2. Stock up on nature’s air purifiers: plants
While a bulky purifier plugged into the wall may be the most effective means of keeping your air clean, there are several houseplants that can accelerate air purifiers’ impact. Plants like English ivy and cornstalk dracaena (corn plants) naturally filter out toxins and release oxygen; spider plants even release excess oxygen at night to help you sleep more soundly. An added benefit of many air purifying plants is they are super easy to care for. However, many of them are toxic to children and pets so be on the lookout for that.
3. Invest in a cool-mist humidifier
Keeping air clean is important, but so is ensuring the humidity level is right. Most people experience dry air in the fall and winter, requiring a humidifier to achieve the optimal humidity level of 40% to 60%. If you live in a very humid climate, look into a dehumidifier. When investing in a humidifier, most experts recommend cool mist over warm mist; they’re generally more effective and safer if you have children. Also, opt for an evaporative humidifier over an ultrasonic humidifier; they are less messy and don’t over humidify a space. One word of caution: be sure to purchase a humidifier that’s easy to clean, and clean it regularly. After investing in cleaner air, you don’t mold and mildew mixing with that mist!
4. Keep your apartment clean
While it sounds intuitive that a clean apartment leads to better air quality and better skin, there are a couple of important things to keep in mind any time you clean. First, opt for organic products over those with harsh chemicals. Cleaning products can have a hugely negative impact on your skin and health, according to the EPA. Second, when doing your laundry don’t procrastinate on washing your sheets and towels regularly and the same goes for your bedspread and cloth curtains. Any fabric is capable of attracting dust and mites while, and that’s especially true of the pillowcases you sleep on.

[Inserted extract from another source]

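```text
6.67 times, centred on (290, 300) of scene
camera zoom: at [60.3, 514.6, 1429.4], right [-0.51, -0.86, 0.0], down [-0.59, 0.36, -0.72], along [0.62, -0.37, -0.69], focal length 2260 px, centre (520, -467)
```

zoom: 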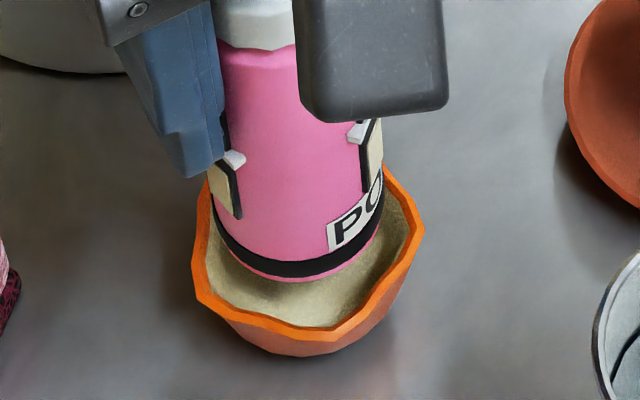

5. Switch your devices to night mode
Finally, though it doesn’t have much to do with air quality, blue light is an environmental factor that can affect your skin. Blue light is emitted from our phones and other devices and emerging research finds that it may lead to skin damage. The best way to combat it (beyond reducing screen time) is to purchase a blue light cover for your phone and switch your devices to yellow light mode or night mode if it’s an option.
Khalid El Khatib is a Brooklyn-based writer and marketer who tweets too much.